The day has finally arrived when it’s time to officially move the member into their new fully functional ERP system!

After the production tenant has been restored again from the backup, the implementation team will follow the same steps as in Mock Go Live. The templates will be updated to reflect the latest month end close financial data. Then the cutover steps will be executed again and will include all updated open payables, open receivables, open purchase orders, open sales orders, trial balances, and inventory balances.

Usually, this final cutover process will take place over a weekend when the member team is not open for business. When the cutover is complete, the member project team will validate the data and balances. Finally, any transactions that need to be manually entered to update the delta from the last financial close out will be completed. For instance, if the month-end closeout data is submitted for the cutover on the fifth of the next month, then the delta will include any transactions dated from the first to the fifth of the current month.

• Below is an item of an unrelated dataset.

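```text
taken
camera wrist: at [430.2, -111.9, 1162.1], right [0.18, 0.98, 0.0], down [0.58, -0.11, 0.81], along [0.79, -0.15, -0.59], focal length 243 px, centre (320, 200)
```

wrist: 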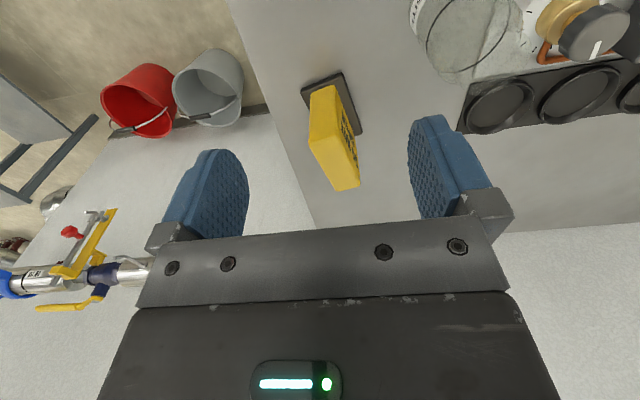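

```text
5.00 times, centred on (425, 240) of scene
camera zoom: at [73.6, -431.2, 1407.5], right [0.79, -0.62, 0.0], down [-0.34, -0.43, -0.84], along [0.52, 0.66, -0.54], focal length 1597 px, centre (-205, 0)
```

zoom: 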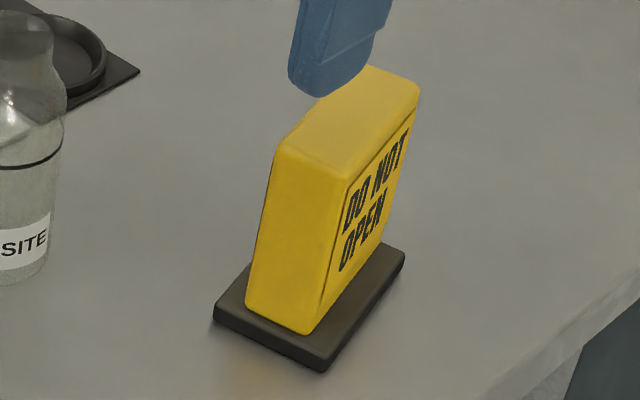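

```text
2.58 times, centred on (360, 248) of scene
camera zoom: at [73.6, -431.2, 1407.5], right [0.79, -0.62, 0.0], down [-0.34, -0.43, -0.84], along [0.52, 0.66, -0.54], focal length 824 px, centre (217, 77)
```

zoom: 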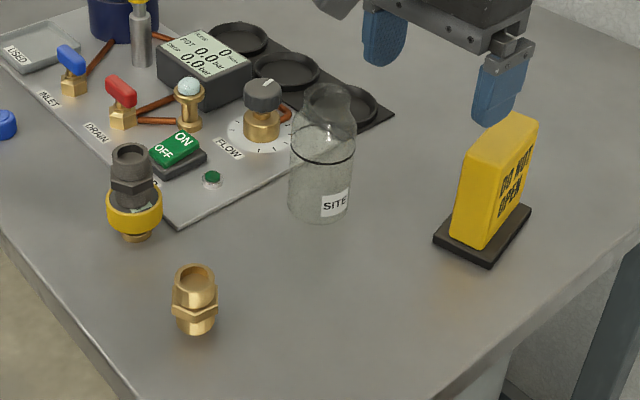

At this point, the member team is officially “live” in the new system. The project now moves into a “hyper-care” phase where any support issues required by the end users will be prioritized. Project closeout activities will begin at the conclusion of the hyper-care period.  

 

Conclusion

The adoption of rapid prototyping in ERP implementation projects represents a paradigm shift towards more agile, collaborative, and user-centric methodologies. The benefits outlined in this blog include accelerated time-to-value, enhanced stakeholder collaboration, risk mitigation, flexibility, improved user satisfaction, cost-efficiency, and continuous improvement. This blog also highlights the transformative impact that rapid prototyping can have on ERP implementations and demonstrates Stellar One’s customized approach to rapid prototyping. As organizations strive to stay competitive and responsive to evolving business needs, embracing rapid prototyping in ERP implementation is a strategic move towards achieving success in the digital era.